Data shown:
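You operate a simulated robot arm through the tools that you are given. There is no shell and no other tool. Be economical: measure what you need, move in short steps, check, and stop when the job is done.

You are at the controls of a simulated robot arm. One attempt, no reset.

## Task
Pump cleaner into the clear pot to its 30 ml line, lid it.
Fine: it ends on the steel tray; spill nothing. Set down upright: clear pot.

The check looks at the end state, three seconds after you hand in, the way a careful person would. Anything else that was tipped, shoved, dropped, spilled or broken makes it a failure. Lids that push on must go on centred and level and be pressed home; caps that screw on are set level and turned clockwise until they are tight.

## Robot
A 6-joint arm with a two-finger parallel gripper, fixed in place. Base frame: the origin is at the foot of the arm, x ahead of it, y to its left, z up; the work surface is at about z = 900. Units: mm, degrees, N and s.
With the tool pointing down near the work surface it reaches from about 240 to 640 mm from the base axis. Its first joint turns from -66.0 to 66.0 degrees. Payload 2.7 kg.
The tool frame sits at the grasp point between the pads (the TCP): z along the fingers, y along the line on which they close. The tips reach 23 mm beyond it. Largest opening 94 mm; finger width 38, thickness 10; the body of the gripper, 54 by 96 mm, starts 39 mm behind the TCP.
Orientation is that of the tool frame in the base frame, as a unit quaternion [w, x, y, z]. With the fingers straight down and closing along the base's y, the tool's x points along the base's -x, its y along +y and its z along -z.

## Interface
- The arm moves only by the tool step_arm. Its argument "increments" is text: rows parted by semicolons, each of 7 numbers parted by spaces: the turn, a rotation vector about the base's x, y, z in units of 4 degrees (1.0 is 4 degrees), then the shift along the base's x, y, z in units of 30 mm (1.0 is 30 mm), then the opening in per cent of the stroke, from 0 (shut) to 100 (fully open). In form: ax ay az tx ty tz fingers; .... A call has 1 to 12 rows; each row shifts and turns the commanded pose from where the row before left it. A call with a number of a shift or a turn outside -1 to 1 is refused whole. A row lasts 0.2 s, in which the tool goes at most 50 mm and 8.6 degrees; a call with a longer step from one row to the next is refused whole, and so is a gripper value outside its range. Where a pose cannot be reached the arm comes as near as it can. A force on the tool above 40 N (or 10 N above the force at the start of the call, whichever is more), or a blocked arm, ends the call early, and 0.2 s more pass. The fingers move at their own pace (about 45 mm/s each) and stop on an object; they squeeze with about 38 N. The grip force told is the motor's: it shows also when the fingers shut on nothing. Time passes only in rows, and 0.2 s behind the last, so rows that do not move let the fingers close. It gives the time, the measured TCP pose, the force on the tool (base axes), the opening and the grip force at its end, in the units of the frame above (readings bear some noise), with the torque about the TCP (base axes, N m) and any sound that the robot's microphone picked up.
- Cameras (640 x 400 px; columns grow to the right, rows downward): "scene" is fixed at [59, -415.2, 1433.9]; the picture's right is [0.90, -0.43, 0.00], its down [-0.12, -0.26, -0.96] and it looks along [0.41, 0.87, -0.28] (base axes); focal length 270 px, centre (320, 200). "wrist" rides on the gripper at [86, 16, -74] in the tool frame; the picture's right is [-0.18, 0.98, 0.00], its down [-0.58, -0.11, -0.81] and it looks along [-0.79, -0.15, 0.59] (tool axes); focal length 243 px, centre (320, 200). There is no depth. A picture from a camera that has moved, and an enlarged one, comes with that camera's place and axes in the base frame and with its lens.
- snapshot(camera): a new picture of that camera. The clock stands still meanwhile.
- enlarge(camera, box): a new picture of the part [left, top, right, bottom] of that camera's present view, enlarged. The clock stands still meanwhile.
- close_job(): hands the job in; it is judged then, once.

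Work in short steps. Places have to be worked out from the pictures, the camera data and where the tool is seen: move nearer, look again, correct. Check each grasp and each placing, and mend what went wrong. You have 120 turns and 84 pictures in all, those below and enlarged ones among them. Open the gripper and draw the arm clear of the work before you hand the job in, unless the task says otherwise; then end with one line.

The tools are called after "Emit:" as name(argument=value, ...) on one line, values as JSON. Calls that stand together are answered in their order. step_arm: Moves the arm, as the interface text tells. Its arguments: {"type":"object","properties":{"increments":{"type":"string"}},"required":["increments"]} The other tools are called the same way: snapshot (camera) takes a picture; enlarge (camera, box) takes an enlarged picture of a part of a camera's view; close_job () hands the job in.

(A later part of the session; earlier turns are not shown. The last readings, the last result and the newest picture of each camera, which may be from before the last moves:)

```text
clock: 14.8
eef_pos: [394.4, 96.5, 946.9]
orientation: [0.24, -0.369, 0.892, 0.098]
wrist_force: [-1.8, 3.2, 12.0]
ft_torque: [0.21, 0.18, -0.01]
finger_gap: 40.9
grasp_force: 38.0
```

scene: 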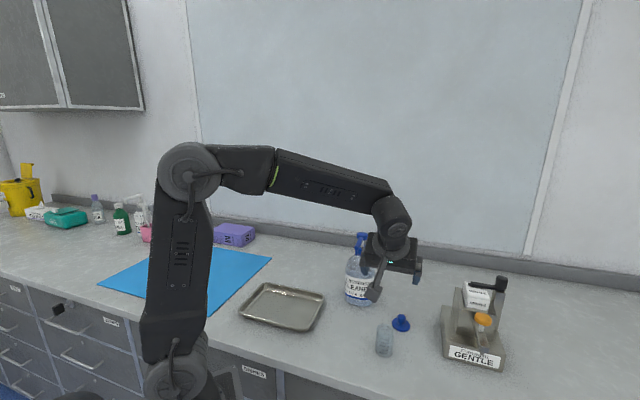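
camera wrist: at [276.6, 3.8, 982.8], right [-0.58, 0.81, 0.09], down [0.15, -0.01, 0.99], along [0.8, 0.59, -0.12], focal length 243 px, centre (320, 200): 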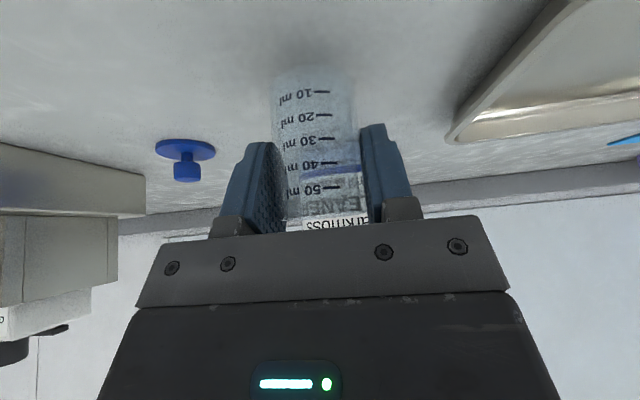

Written request:
What is wanted is an exact copy of the lines from the line containing "You are at the" to the line containing "Fine: it ends", both lines included, and of no other line.

The solution:
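You are at the controls of a simulated robot arm. One attempt, no reset.

## Task
Pump cleaner into the clear pot to its 30 ml line, lid it.
Fine: it ends on the steel tray; spill nothing. Set down upright: clear pot.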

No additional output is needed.